# Short task
Type out the material below exactly. Use JSON: a list with one string for each line that is not empty.

======== Supplied information

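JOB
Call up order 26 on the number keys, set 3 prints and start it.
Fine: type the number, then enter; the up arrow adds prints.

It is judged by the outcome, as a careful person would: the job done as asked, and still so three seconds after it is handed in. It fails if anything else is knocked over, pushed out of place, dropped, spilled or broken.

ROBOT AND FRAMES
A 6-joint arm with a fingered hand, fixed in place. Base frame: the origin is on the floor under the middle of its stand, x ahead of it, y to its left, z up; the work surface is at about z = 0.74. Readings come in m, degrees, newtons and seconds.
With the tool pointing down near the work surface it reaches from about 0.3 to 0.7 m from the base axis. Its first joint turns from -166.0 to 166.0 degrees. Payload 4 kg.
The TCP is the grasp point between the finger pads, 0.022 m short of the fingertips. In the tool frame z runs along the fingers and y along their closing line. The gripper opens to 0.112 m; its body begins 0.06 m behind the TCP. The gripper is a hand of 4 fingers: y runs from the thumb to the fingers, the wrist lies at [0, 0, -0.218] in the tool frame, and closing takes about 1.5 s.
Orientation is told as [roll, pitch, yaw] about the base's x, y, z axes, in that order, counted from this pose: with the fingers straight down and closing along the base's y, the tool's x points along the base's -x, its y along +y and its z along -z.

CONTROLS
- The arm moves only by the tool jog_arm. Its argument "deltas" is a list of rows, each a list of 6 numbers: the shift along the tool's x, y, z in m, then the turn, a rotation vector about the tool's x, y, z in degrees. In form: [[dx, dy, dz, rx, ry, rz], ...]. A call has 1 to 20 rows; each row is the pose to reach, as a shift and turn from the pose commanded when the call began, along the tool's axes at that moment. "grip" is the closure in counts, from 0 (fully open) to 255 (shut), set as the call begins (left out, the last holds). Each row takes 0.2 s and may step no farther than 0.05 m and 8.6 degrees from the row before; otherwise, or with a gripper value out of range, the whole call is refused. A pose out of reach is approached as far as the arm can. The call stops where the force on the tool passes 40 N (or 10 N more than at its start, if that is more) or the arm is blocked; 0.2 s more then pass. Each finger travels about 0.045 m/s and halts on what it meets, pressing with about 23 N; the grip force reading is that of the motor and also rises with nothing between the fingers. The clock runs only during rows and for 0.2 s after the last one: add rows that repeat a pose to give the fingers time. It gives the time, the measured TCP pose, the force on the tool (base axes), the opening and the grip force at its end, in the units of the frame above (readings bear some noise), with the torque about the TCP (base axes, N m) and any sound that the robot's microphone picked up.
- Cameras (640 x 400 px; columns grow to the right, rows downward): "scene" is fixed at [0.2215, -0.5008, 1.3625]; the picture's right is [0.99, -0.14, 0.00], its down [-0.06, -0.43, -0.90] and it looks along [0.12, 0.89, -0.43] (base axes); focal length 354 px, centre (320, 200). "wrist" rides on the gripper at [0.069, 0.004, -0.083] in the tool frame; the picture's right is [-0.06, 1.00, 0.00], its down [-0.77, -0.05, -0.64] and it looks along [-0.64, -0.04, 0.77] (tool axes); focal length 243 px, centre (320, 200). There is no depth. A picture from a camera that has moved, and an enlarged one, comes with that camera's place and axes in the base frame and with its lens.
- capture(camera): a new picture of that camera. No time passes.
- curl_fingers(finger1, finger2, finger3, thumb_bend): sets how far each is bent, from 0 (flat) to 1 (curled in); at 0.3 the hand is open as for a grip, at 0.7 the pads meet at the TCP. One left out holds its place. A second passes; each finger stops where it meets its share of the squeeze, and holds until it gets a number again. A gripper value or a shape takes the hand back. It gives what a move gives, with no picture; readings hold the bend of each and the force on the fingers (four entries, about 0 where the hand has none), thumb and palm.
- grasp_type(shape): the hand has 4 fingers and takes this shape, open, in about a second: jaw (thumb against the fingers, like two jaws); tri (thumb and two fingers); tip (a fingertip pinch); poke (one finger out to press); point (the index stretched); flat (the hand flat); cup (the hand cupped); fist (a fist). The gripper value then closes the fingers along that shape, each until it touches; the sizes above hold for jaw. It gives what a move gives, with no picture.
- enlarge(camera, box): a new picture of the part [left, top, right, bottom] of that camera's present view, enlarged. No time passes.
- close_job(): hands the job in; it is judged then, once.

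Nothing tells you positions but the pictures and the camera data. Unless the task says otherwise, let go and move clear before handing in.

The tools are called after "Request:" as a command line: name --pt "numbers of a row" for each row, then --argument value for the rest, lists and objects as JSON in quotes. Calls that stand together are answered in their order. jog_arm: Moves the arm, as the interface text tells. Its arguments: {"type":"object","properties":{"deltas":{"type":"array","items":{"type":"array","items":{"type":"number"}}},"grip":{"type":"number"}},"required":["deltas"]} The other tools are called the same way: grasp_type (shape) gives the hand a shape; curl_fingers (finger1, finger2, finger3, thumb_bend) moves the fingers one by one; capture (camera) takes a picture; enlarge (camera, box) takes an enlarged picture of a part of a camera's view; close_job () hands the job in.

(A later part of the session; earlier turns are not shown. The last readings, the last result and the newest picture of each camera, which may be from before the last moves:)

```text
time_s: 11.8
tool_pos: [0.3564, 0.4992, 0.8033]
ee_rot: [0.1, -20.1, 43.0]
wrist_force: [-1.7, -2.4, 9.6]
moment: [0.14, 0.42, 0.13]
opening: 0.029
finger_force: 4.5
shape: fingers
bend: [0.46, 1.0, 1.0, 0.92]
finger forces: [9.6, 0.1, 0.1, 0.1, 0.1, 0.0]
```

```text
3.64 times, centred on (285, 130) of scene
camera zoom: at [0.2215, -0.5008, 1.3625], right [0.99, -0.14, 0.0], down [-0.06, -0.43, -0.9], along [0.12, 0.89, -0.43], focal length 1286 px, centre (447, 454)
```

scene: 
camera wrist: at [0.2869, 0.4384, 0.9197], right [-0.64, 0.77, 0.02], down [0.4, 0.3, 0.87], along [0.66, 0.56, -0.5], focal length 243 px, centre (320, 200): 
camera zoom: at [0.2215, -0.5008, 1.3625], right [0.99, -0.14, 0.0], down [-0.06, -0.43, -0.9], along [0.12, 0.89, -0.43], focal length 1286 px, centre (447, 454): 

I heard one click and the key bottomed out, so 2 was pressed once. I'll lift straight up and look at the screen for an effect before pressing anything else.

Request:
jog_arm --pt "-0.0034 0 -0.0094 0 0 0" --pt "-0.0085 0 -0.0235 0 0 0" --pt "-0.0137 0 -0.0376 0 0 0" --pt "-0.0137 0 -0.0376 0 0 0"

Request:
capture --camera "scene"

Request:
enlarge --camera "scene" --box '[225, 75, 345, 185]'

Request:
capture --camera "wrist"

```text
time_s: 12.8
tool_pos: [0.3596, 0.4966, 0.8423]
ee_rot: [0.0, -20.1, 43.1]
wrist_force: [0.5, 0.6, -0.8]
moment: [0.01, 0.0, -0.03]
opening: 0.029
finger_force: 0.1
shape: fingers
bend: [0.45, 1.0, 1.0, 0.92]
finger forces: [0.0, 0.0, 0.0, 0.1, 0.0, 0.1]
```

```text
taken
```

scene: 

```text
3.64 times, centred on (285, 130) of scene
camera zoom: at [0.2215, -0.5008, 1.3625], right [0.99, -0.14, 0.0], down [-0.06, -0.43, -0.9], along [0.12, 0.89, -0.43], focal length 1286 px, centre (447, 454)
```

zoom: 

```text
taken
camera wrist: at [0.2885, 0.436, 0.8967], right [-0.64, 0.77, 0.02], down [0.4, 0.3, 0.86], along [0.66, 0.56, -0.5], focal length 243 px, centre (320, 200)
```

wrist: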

================

# Answer in full
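[
  "JOB",
  "Call up order 26 on the number keys, set 3 prints and start it.",
  "Fine: type the number, then enter; the up arrow adds prints.",
  "It is judged by the outcome, as a careful person would: the job done as asked, and still so three seconds after it is handed in. It fails if anything else is knocked over, pushed out of place, dropped, spilled or broken.",
  "ROBOT AND FRAMES",
  "A 6-joint arm with a fingered hand, fixed in place. Base frame: the origin is on the floor under the middle of its stand, x ahead of it, y to its left, z up; the work surface is at about z = 0.74. Readings come in m, degrees, newtons and seconds.",
  "With the tool pointing down near the work surface it reaches from about 0.3 to 0.7 m from the base axis. Its first joint turns from -166.0 to 166.0 degrees. Payload 4 kg.",
  "The TCP is the grasp point between the finger pads, 0.022 m short of the fingertips. In the tool frame z runs along the fingers and y along their closing line. The gripper opens to 0.112 m; its body begins 0.06 m behind the TCP. The gripper is a hand of 4 fingers: y runs from the thumb to the fingers, the wrist lies at [0, 0, -0.218] in the tool frame, and closing takes about 1.5 s.",
  "Orientation is told as [roll, pitch, yaw] about the base's x, y, z axes, in that order, counted from this pose: with the fingers straight down and closing along the base's y, the tool's x points along the base's -x, its y along +y and its z along -z.",
  "CONTROLS",
  "- The arm moves only by the tool jog_arm. Its argument \"deltas\" is a list of rows, each a list of 6 numbers: the shift along the tool's x, y, z in m, then the turn, a rotation vector about the tool's x, y, z in degrees. In form: [[dx, dy, dz, rx, ry, rz], ...]. A call has 1 to 20 rows; each row is the pose to reach, as a shift and turn from the pose commanded when the call began, along the tool's axes at that moment. \"grip\" is the closure in counts, from 0 (fully open) to 255 (shut), set as the call begins (left out, the last holds). Each row takes 0.2 s and may step no farther than 0.05 m and 8.6 degrees from the row before; otherwise, or with a gripper value out of range, the whole call is refused. A pose out of reach is approached as far as the arm can. The call stops where the force on the tool passes 40 N (or 10 N more than at its start, if that is more) or the arm is blocked; 0.2 s more then pass. Each finger travels about 0.045 m/s and halts on what it meets, pressing with about 23 N; the grip force reading is that of the motor and also rises with nothing between the fingers. The clock runs only during rows and for 0.2 s after the last one: add rows that repeat a pose to give the fingers time. It gives the time, the measured TCP pose, the force on the tool (base axes), the opening and the grip force at its end, in the units of the frame above (readings bear some noise), with the torque about the TCP (base axes, N m) and any sound that the robot's microphone picked up.",
  "- Cameras (640 x 400 px; columns grow to the right, rows downward): \"scene\" is fixed at [0.2215, -0.5008, 1.3625]; the picture's right is [0.99, -0.14, 0.00], its down [-0.06, -0.43, -0.90] and it looks along [0.12, 0.89, -0.43] (base axes); focal length 354 px, centre (320, 200). \"wrist\" rides on the gripper at [0.069, 0.004, -0.083] in the tool frame; the picture's right is [-0.06, 1.00, 0.00], its down [-0.77, -0.05, -0.64] and it looks along [-0.64, -0.04, 0.77] (tool axes); focal length 243 px, centre (320, 200). There is no depth. A picture from a camera that has moved, and an enlarged one, comes with that camera's place and axes in the base frame and with its lens.",
  "- capture(camera): a new picture of that camera. No time passes.",
  "- curl_fingers(finger1, finger2, finger3, thumb_bend): sets how far each is bent, from 0 (flat) to 1 (curled in); at 0.3 the hand is open as for a grip, at 0.7 the pads meet at the TCP. One left out holds its place. A second passes; each finger stops where it meets its share of the squeeze, and holds until it gets a number again. A gripper value or a shape takes the hand back. It gives what a move gives, with no picture; readings hold the bend of each and the force on the fingers (four entries, about 0 where the hand has none), thumb and palm.",
  "- grasp_type(shape): the hand has 4 fingers and takes this shape, open, in about a second: jaw (thumb against the fingers, like two jaws); tri (thumb and two fingers); tip (a fingertip pinch); poke (one finger out to press); point (the index stretched); flat (the hand flat); cup (the hand cupped); fist (a fist). The gripper value then closes the fingers along that shape, each until it touches; the sizes above hold for jaw. It gives what a move gives, with no picture.",
  "- enlarge(camera, box): a new picture of the part [left, top, right, bottom] of that camera's present view, enlarged. No time passes.",
  "- close_job(): hands the job in; it is judged then, once.",
  "Nothing tells you positions but the pictures and the camera data. Unless the task says otherwise, let go and move clear before handing in.",
  "The tools are called after \"Request:\" as a command line: name --pt \"numbers of a row\" for each row, then --argument value for the rest, lists and objects as JSON in quotes. Calls that stand together are answered in their order. jog_arm: Moves the arm, as the interface text tells. Its arguments: {\"type\":\"object\",\"properties\":{\"deltas\":{\"type\":\"array\",\"items\":{\"type\":\"array\",\"items\":{\"type\":\"number\"}}},\"grip\":{\"type\":\"number\"}},\"required\":[\"deltas\"]} The other tools are called the same way: grasp_type (shape) gives the hand a shape; curl_fingers (finger1, finger2, finger3, thumb_bend) moves the fingers one by one; capture (camera) takes a picture; enlarge (camera, box) takes an enlarged picture of a part of a camera's view; close_job () hands the job in.",
  "(A later part of the session; earlier turns are not shown. The last readings, the last result and the newest picture of each camera, which may be from before the last moves:)",
  "```text",
  "time_s: 11.8",
  "tool_pos: [0.3564, 0.4992, 0.8033]",
  "ee_rot: [0.1, -20.1, 43.0]",
  "wrist_force: [-1.7, -2.4, 9.6]",
  "moment: [0.14, 0.42, 0.13]",
  "opening: 0.029",
  "finger_force: 4.5",
  "shape: fingers",
  "bend: [0.46, 1.0, 1.0, 0.92]",
  "finger forces: [9.6, 0.1, 0.1, 0.1, 0.1, 0.0]",
  "```",
  "```text",
  "3.64 times, centred on (285, 130) of scene",
  "camera zoom: at [0.2215, -0.5008, 1.3625], right [0.99, -0.14, 0.0], down [-0.06, -0.43, -0.9], along [0.12, 0.89, -0.43], focal length 1286 px, centre (447, 454)",
  "```",
  "scene: ",
  "camera wrist: at [0.2869, 0.4384, 0.9197], right [-0.64, 0.77, 0.02], down [0.4, 0.3, 0.87], along [0.66, 0.56, -0.5], focal length 243 px, centre (320, 200): ",
  "camera zoom: at [0.2215, -0.5008, 1.3625], right [0.99, -0.14, 0.0], down [-0.06, -0.43, -0.9], along [0.12, 0.89, -0.43], focal length 1286 px, centre (447, 454): ",
  "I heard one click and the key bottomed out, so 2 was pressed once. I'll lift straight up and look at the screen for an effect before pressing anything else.",
  "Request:",
  "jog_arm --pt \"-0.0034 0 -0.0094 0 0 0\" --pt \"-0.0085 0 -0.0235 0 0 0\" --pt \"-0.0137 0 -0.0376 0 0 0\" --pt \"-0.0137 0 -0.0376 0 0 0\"",
  "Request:",
  "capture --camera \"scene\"",
  "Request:",
  "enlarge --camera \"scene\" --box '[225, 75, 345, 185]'",
  "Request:",
  "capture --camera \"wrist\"",
  "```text",
  "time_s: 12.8",
  "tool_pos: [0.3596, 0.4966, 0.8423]",
  "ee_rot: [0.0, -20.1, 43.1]",
  "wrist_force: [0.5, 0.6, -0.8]",
  "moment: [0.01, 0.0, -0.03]",
  "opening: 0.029",
  "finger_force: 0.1",
  "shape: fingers",
  "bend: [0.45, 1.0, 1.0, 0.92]",
  "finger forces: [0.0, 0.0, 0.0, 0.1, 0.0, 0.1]",
  "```",
  "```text",
  "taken",
  "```",
  "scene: ",
  "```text",
  "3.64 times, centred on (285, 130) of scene",
  "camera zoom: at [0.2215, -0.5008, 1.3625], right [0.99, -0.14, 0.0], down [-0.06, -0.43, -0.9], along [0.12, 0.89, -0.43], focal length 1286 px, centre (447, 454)",
  "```",
  "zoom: ",
  "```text",
  "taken",
  "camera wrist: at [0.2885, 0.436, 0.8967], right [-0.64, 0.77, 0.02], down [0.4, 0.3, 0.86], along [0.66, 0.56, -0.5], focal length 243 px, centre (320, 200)",
  "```",
  "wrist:"
]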